**** Page text
The Ploughshares Blog |
Dulu saya butuh
kuota puluhan giga untuk mengunduh drama Korea belasan episode. Dulu saya butuh
waktu berjam-jam untuk menghabiskan tiap-tiap episode sampai musim terakhir
demi mengetahui penutup ceritanya. Dulu saya bingung, kenapa sih hidup saya nggak
semenarik seperti yang dibesut sutradara-sutradara profesional itu?
Ketika
orang-orang bertanya apa yang mengesankan dalam hidup ini, saya akan menggeleng—atau
mengangkat bahu. Apa yang bagus? Apa yang keren? Nggak ada yang layak
diceritakan.
Sampai kemudian,
pasca kelulusan dari universitas, hidup saya yang awalnya mirip padang tandus kerontang
menjelma studio bermain yang ramai sekali. Semua yang terlihat tampak kurang
familiar. Perlu beberapa waktu bagi saya untuk membiasakan diri dengan dunia
yang hingar-bingar, dipenuhi kejadian-kejadian nggak terduga, dan mau-nggak-mau,
harus berhadapan dengan situasi yang saya sendiri nggak tahu disebabkan oleh apa.
Banyak keanehan
terjadi. Salah satunya adalah momen tiga hari yang lalu. Saya menyebutnya
sebagai Penulis yang Bertemu Tokohnya Sendiri.
“Namaku Mario.”
Sebentar. Saya
kaget bukan main ketika dia ujug-ujug muncul di ruang percakapan di sebuah platform,
menyapa duluan dan memperkenalkan diri. Mario. Saya nggak tahu pasti lengkapnya
siapa, yang jelas Mario adalah nama tokoh yang paling saya sukai di antara nama-nama
lain yang pernah saya tulis. Karena Mario adalah awal mula saya menyadari;
bahwa menulis berarti harus mencintai tokoh-tokohnya pula.
Mario adalah karakter
original yang saya buat untuk pertama kalinya. Sembilan tahun lalu—ketika saya masih
menulis asal-asalan dengan plot bolong di mana-mana. Ha-ha. Saya selalu ingat
bagaimana teman-teman dulu selalu menyemangati saya untuk menyelesaikan bab
demi bab, meski pada akhirnya saya tahu tulisan itu memang belum layak terbit.
“Jadi nanti
ceritanya Mario mati atau diselamatkan oleh Talitha?” salah satu teman saya kala itu langsung menghambur usai membaca tuntas halaman sekian. Saya nggak menjawab,
saya hanya senyum-senyum sendiri, merasa senang karena tulisan saya—setidaknya—berhasil
membuat pembaca penasaran dan ketagihan.
********
Things to do ▸
1/ Give the stretch of the page text that starts with "The Ploughshares Blog" and ends with "sutradara-sutradara profesional itu?", unchanged.
2/ Could you carry on with the page text from where it ends?
**** Dataset excerpt
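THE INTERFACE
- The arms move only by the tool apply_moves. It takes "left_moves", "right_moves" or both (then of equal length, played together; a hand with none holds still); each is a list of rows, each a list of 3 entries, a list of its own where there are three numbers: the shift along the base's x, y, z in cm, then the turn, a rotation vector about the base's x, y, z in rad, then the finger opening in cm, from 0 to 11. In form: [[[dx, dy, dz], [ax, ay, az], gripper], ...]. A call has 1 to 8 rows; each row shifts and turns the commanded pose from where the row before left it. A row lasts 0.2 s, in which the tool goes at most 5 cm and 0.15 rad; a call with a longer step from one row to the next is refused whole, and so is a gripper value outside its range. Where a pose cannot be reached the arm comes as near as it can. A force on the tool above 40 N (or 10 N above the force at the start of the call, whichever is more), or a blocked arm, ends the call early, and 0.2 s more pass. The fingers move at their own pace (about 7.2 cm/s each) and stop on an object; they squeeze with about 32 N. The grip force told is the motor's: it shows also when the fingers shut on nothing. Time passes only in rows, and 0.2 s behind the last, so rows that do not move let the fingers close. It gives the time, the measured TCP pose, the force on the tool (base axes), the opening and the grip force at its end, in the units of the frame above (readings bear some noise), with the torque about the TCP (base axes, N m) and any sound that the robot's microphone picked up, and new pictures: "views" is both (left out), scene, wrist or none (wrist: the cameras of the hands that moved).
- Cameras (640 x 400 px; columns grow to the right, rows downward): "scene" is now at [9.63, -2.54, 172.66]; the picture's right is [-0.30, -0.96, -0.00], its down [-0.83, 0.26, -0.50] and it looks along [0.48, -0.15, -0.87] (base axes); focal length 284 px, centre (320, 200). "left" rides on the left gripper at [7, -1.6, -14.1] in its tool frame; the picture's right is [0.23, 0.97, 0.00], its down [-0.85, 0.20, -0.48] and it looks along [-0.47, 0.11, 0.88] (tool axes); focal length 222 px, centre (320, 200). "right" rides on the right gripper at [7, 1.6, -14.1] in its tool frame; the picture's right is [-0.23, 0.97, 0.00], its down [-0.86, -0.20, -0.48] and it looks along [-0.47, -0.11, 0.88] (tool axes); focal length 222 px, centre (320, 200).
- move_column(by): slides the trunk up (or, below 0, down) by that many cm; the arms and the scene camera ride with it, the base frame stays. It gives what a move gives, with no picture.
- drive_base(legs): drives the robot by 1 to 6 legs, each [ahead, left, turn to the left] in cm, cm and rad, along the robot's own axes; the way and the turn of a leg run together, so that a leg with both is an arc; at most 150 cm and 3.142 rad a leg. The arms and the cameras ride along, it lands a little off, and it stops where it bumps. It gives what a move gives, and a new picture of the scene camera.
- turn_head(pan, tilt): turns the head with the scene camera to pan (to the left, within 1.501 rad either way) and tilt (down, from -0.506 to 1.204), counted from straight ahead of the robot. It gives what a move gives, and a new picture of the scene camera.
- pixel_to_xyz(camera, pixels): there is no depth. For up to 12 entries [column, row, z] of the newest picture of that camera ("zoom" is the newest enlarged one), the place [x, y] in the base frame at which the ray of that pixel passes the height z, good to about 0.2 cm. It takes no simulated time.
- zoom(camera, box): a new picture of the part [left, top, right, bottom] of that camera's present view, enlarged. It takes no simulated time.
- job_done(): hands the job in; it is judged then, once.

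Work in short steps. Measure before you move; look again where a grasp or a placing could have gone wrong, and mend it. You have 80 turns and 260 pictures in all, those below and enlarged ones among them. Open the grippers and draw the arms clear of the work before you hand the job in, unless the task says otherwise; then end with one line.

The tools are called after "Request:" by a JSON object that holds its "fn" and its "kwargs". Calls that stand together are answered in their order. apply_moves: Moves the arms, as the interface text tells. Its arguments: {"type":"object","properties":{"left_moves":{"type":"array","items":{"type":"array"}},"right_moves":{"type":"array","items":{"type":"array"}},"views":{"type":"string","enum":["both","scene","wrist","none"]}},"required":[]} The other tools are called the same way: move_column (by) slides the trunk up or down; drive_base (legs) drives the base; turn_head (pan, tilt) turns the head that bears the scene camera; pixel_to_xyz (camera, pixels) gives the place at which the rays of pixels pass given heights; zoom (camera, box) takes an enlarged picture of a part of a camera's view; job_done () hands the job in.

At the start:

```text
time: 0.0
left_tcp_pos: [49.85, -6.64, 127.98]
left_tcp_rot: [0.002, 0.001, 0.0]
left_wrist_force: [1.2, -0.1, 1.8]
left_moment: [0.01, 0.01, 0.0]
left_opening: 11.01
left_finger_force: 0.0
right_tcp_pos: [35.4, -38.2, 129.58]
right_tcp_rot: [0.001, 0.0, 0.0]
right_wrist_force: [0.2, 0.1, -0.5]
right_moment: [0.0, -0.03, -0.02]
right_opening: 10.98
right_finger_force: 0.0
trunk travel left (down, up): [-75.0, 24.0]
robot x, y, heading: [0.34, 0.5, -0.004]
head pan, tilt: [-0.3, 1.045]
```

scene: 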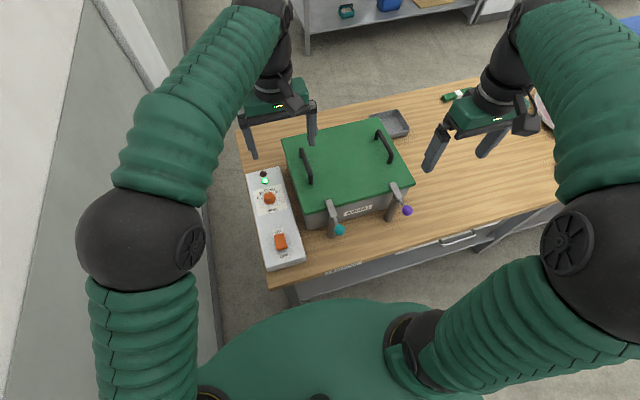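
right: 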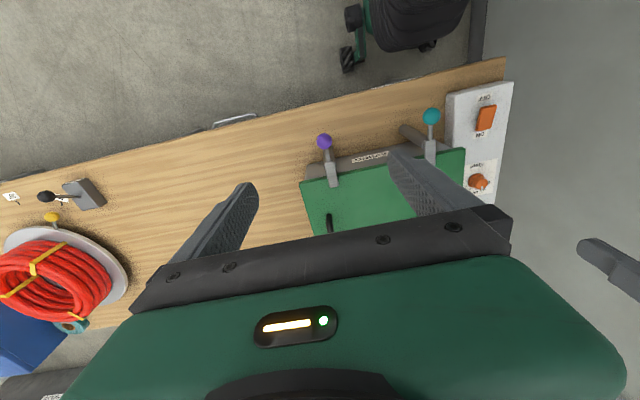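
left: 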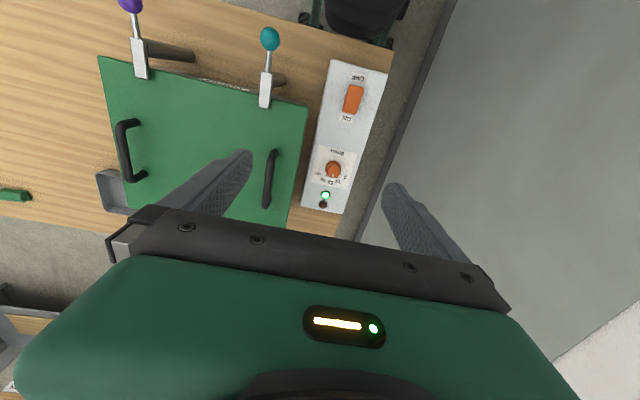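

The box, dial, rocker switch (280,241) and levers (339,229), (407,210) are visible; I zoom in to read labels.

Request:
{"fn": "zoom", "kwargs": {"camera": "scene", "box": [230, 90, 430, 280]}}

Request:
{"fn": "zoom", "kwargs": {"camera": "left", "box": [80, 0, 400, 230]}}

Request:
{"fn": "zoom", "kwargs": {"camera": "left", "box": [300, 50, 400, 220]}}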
********
Answers for the exercise ▸
1/
The Ploughshares Blog |
Dulu saya butuh
kuota puluhan giga untuk mengunduh drama Korea belasan episode. Dulu saya butuh
waktu berjam-jam untuk menghabiskan tiap-tiap episode sampai musim terakhir
demi mengetahui penutup ceritanya. Dulu saya bingung, kenapa sih hidup saya nggak
semenarik seperti yang dibesut sutradara-sutradara profesional itu?

2/
“Aduh. Mario
pasti ganteng ya?”
“Kayaknya aku
bakal naksir Mario.”
“Tapi aku
curiga, Mario ini sebetulnya tokoh jahat.”
Kenangan-kenangan
tersebut sontak terlintas kembali dalam beberapa detik begitu saya mendengar
nama itu lagi.
“Aku Mario.”
Saya terkikik sendiri.
Apa-apaan ini? Mario minta nomor handphone
saya? Mario? Halo Mario?
Jadi saya resmi
berteman dengan Mario; pindahan dari Jakarta yang perawakan – kelakuan – dan tutur katanya
persis teman kuliah saya dulu, tapi punya kecenderungan caper persis Mario yang
saya deskripsikan dalam tulisan sembilan tahun lalu.
Mario sudah
punya pacar. Tapi pacarnya kurang perhatian dan harus melewati hubungan jarak
jauh yang, dia bilang, menyiksa. Karena pacarnya memang cuek sekali.
Saya bingung; kalau
cuek, kenapa tetap dilanjutkan?
Tapi, saya nggak
mau jadi kompor. Biarkan Mario membuat keputusannya sendiri.
Semenjak perkenalan
itu, saya tahu kalau Mario hanya sebatang kara di kota ini. Dia bilang dia
betul-betul sendirian dan kesepian dan nggak punya teman ngobrol. Jakarta berbeda
dengan Palembang, katanya. Beberapa bulan tinggal di Palembang, dia sempat murka ketika mendengar warga yang sibuk main
organ tunggal bahkan sampai lewat tengah malam. Dia telepon polisi setempat,
tapi nggak ada respons. Saya ngakak hebat. “Kalo pun diangkat, polisinya pasti
bakalan gabung buat joget,” saya menambahkan.
Sebab Palembang
bukan Jakarta, Mario.
Awalnya Mario
sempat khawatir saya nggak akan menjawab pesan-pesannya lagi karena tahu dia
sudah punya pacar. Saya ketawa mendengar pernyataannya yang super GR itu. "Scuse moi, nggak usah pede kamu. Kamu nggak sespesial itu.”
“Ya
habisnya orang-orang kebanyakan begitu. Padahal niatku cuma mau berteman aja."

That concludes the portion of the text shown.